TASK INSTRUCTIONS —
Among the lines below, list those containing the string "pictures".

+ + + + +

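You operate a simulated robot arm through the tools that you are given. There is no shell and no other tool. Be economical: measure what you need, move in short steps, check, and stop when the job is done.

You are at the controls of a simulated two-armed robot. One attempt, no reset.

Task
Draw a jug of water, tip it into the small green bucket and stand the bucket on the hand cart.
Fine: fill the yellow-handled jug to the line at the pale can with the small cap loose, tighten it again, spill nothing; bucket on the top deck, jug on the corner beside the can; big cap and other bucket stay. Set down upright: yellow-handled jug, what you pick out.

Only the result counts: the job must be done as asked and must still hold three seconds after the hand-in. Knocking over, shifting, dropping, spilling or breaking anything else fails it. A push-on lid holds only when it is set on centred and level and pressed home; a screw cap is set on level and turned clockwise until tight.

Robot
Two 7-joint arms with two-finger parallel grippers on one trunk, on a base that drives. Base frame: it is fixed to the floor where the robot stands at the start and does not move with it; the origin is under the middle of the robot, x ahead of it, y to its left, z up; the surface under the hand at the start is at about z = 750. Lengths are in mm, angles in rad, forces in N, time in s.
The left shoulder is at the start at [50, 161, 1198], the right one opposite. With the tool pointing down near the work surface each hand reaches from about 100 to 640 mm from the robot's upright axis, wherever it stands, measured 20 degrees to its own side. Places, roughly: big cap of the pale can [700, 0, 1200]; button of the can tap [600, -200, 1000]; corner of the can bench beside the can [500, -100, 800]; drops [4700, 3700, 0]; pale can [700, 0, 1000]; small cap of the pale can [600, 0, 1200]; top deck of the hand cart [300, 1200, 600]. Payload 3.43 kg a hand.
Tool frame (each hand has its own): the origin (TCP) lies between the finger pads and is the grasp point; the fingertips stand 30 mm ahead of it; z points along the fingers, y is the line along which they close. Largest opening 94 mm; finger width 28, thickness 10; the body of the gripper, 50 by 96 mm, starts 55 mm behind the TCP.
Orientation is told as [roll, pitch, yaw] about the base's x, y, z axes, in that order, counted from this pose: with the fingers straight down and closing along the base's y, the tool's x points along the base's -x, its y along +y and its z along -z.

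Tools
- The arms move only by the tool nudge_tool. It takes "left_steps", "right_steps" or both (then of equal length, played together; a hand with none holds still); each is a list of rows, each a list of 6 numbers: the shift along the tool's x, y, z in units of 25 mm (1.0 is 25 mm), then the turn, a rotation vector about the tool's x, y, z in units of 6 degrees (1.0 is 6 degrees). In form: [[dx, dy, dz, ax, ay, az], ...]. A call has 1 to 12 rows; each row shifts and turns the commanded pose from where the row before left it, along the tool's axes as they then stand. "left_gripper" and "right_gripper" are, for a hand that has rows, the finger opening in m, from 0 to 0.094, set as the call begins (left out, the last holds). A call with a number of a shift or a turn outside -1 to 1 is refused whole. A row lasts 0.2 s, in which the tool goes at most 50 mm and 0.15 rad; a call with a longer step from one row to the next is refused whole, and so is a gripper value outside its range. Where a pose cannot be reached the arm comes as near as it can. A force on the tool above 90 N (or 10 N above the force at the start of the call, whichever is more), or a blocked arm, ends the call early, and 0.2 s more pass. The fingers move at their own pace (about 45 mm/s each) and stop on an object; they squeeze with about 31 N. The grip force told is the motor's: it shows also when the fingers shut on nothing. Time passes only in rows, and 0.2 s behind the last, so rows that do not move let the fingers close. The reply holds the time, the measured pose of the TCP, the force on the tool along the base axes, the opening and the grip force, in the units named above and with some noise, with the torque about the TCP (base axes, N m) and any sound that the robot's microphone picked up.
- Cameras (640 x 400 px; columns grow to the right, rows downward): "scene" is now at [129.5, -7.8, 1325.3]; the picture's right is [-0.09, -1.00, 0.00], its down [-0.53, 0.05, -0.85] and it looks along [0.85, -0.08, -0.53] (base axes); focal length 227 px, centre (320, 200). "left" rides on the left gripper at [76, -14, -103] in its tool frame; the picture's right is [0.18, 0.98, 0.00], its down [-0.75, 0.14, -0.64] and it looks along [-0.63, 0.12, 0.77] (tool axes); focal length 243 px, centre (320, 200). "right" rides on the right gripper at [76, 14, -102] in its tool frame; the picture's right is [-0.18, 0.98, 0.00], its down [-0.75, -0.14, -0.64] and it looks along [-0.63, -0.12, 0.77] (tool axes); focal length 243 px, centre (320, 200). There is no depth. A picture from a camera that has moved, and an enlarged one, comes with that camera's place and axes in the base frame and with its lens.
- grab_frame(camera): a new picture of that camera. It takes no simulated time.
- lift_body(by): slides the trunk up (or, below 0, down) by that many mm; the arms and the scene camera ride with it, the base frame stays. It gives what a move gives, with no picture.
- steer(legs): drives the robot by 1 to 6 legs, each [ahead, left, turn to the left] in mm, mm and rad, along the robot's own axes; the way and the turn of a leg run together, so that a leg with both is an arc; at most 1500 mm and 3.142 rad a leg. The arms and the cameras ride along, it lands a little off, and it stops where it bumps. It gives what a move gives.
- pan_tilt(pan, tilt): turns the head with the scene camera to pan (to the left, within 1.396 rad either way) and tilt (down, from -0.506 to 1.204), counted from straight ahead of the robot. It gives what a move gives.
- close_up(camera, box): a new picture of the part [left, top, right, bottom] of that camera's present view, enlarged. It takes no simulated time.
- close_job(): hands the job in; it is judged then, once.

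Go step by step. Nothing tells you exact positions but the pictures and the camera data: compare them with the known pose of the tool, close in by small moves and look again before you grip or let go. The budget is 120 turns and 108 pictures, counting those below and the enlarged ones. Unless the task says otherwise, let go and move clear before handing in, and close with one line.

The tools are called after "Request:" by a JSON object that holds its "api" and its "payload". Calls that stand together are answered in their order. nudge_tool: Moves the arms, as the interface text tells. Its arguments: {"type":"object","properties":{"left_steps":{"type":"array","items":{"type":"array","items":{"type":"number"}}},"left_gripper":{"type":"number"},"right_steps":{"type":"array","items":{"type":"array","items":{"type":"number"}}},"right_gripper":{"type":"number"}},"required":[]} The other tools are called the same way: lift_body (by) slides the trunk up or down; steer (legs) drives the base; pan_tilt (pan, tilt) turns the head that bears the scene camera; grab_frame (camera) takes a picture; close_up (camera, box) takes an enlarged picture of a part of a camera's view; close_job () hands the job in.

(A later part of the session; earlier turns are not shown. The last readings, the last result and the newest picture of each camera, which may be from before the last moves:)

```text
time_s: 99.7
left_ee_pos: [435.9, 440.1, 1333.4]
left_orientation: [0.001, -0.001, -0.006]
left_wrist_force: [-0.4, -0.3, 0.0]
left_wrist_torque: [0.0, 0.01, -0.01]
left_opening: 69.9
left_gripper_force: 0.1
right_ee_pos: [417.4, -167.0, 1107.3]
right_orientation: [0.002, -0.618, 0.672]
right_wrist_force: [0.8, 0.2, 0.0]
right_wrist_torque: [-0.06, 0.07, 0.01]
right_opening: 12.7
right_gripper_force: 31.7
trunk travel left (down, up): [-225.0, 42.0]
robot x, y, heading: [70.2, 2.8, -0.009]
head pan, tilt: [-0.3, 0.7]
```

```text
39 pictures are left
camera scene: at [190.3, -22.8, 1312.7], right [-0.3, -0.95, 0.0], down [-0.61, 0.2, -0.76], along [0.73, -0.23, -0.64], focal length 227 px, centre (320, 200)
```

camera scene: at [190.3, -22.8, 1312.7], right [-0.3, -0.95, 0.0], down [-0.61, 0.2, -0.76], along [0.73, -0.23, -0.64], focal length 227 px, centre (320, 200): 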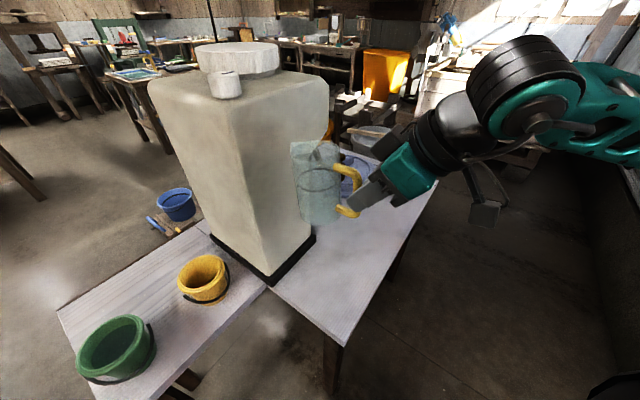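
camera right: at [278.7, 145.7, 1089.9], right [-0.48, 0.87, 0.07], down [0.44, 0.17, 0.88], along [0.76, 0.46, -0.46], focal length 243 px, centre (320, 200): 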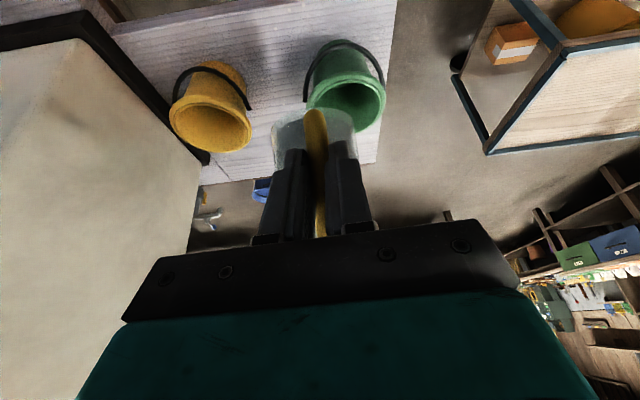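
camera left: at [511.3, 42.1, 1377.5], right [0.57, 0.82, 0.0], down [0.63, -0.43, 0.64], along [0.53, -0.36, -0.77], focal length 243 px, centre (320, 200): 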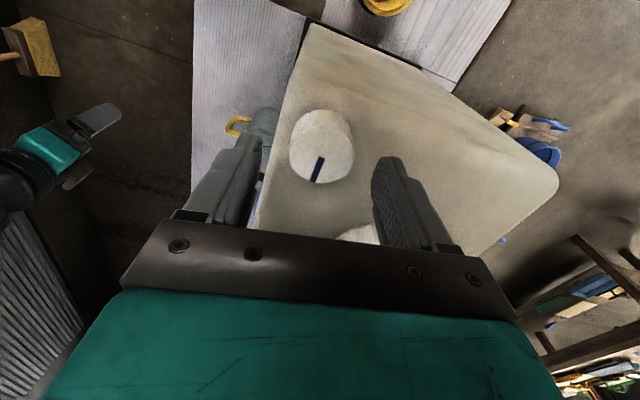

+ + + + +

ANSWER BELOW —
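Go step by step. Nothing tells you exact positions but the pictures and the camera data: compare them with the known pose of the tool, close in by small moves and look again before you grip or let go. The budget is 120 turns and 108 pictures, counting those below and the enlarged ones. Unless the task says otherwise, let go and move clear before handing in, and close with one line.
39 pictures are left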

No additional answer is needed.